ACÓRDÃO DO TRIBUNAL DE PRIMEIRA INSTÂNCIA (Quinta Secção)

23 de Novembro de 1999

Processo T-129/98

Enrico Sabbioni

contra

Comissão das Comunidades Europeias

«Funcionários — Mutação oficiosa — Acto causador de prejuízo — Fundamentação — Desvio de poder»

Texto integral em língua italiana   II-1139

Objecto:

Por um lado, recurso de anulação das decisões da Comissão nos termos das quais o recorrente foi oficiosamente transferido para outro serviço e deixou de exercer as suas funções iniciais e, por outro, pedido de indemnização por perdas e danos.

Decisão:

É negado provimento ao recurso.
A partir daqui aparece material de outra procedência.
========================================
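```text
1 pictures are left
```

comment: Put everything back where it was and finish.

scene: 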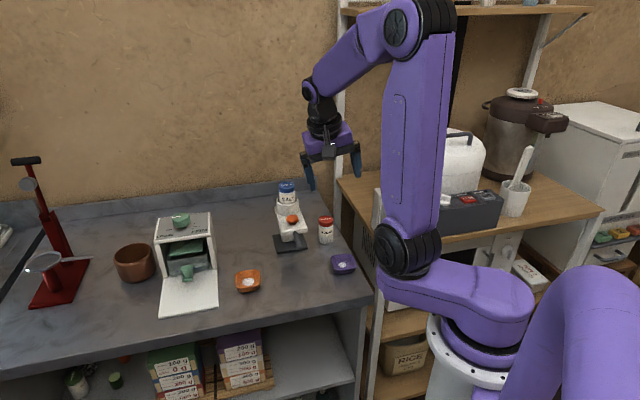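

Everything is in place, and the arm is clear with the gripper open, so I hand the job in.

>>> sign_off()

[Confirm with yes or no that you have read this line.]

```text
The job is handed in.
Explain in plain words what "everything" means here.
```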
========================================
Cada uma das partes suportará as suas próprias despesas.

Sumário

  1. Funcionários — Recurso — Fundamentos — Insuficiência de fundamentação — Verificação oficiosa

  2. uncionários — Decisão causadora de prejuízo — Obrigação de fundamentação — Alcance

    (Estatuto dos Funcionários, artigo 25.o, segundo parágrafo)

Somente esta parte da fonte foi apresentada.